Copy all the material that follows, keeping every character the same. Use JSON: a list with one string for each line that is not empty.

[begin Data excerpt]

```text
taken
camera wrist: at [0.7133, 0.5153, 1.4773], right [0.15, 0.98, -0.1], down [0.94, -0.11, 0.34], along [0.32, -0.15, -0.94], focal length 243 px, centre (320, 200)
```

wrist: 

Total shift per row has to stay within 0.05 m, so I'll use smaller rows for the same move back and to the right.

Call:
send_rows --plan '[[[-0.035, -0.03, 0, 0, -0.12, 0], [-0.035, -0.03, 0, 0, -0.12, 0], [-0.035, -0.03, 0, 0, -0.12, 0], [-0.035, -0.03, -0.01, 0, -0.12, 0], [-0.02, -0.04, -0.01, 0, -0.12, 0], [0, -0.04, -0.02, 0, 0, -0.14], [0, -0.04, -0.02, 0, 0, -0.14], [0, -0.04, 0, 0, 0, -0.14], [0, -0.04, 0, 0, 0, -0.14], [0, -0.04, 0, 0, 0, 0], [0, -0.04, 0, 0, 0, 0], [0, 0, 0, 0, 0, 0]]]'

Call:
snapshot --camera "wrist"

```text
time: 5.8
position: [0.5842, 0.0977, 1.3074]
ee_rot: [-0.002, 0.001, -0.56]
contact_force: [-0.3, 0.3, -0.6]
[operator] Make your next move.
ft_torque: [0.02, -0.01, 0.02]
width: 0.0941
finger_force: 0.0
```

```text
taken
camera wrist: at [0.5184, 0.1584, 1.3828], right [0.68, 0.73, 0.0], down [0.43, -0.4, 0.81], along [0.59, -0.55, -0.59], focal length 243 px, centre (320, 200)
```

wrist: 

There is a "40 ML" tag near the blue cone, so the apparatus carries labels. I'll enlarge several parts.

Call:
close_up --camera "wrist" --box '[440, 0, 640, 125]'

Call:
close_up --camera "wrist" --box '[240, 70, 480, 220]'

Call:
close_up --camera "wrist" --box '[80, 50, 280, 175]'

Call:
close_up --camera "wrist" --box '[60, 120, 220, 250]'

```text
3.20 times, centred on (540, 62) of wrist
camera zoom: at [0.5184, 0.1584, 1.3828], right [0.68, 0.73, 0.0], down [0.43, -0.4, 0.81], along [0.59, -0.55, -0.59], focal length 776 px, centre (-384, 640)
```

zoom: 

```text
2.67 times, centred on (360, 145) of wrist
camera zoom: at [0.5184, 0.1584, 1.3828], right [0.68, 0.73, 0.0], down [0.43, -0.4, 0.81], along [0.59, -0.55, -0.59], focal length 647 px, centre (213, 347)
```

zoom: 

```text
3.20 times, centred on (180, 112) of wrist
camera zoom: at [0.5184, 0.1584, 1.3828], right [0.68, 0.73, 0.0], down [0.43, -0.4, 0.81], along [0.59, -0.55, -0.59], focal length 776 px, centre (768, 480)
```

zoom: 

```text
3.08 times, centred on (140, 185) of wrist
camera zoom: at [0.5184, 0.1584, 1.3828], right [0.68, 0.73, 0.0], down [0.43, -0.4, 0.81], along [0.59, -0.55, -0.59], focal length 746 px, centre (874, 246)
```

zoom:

[end Data excerpt]

◆ Task response
[
  "```text",
  "taken",
  "camera wrist: at [0.7133, 0.5153, 1.4773], right [0.15, 0.98, -0.1], down [0.94, -0.11, 0.34], along [0.32, -0.15, -0.94], focal length 243 px, centre (320, 200)",
  "```",
  "wrist: ",
  "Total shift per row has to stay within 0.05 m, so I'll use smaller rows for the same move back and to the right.",
  "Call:",
  "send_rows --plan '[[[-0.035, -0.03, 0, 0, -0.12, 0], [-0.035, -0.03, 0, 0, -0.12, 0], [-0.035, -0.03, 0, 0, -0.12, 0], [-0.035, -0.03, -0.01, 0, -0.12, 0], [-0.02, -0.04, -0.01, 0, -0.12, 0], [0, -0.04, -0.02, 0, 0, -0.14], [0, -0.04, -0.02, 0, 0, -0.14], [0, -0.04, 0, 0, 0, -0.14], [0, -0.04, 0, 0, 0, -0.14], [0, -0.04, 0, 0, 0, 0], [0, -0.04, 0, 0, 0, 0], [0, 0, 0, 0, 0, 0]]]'",
  "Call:",
  "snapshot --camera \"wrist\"",
  "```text",
  "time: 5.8",
  "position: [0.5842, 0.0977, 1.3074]",
  "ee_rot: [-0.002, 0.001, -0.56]",
  "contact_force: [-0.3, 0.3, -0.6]",
  "[operator] Make your next move.",
  "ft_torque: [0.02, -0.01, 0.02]",
  "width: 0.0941",
  "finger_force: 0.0",
  "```",
  "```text",
  "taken",
  "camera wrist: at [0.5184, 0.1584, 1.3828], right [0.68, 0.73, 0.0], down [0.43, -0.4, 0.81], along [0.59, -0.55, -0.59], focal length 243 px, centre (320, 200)",
  "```",
  "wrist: ",
  "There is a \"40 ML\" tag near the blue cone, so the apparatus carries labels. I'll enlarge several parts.",
  "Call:",
  "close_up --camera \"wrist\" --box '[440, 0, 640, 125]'",
  "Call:",
  "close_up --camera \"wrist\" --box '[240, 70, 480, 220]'",
  "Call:",
  "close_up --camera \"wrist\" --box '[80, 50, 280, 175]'",
  "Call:",
  "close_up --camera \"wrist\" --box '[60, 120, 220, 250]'",
  "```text",
  "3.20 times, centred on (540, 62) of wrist",
  "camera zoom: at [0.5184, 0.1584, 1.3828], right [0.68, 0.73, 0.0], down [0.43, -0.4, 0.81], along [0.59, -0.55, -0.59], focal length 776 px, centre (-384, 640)",
  "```",
  "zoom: ",
  "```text",
  "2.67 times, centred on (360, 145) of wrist",
  "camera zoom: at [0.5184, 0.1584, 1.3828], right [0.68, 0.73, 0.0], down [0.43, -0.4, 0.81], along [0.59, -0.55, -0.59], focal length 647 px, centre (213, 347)",
  "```",
  "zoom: ",
  "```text",
  "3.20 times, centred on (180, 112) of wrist",
  "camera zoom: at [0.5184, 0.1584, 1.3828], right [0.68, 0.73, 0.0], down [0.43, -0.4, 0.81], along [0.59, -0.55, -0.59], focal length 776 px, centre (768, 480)",
  "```",
  "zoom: ",
  "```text",
  "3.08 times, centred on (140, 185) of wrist",
  "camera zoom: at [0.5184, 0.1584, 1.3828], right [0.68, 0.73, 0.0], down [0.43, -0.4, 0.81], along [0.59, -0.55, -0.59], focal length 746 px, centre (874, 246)",
  "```",
  "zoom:"
]